What does this measure?

  • Housing Occupancy and Tenure: Housing units and the relative change in size between housing units by occupancy across a time period and occupied housing units by tenure.
  • Homeownership: The proportion of households that are owner-occupied.
  • Housing Structure: The relative change in size between housing units by structure across a time period.
  • Housing Value: The relative change between housing values across a time period, median house value by census block group, and occupied housing units by value. 
  • Mortgage: Owner-occupied housing units with and without a mortgage and monthly mortgage payment for owner-occupied housing units.
  • Housing Affordability: Occupied households spending as a percentage of total household income, available low-income housing, and hourly wage and annual income needed to afford a 2-bedroom unit at a fair market rent.
  • Suboptimal Housing: Occupied households that live in poor quality and/or unaffordable housing.
  • Residential Segregation: The evenness with which two groups (Black and White residents, Non-White and White residents) are distributed across the areas.
Why is this important?

Housing indicators can help gauge the health of the economy and the wealth of communities.

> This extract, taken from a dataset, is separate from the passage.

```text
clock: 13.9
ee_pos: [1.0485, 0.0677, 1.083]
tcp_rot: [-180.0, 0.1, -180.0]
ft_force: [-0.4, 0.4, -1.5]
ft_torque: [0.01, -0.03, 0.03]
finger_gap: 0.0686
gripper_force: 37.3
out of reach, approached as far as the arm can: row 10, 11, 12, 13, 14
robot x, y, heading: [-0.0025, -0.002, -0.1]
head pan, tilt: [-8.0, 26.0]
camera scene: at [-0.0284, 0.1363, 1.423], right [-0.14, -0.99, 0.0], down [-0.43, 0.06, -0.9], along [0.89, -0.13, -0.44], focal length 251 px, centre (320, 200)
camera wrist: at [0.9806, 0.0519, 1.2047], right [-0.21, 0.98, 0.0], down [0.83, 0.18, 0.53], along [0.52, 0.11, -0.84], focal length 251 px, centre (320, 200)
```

Such indicators can add insights into the local housing needs which can help local officials determine how to address those needs in a housing strategy. 

Data Notes

The data and analysis that are featured on “Housing” use first-party data, where possible in order to minimize potential variations between data points, and to offer more reliable comparison across counties. The data sources are from U.S. Census Bureau, U.S. Department of Housing and Urban Development (HUD), National Low Income Housing Coalition, and County Health Ranking and Roadmaps.

Complete definitions for terms and data sources that are used for Housing can be found in Glossary of Terms and Data Sources pages.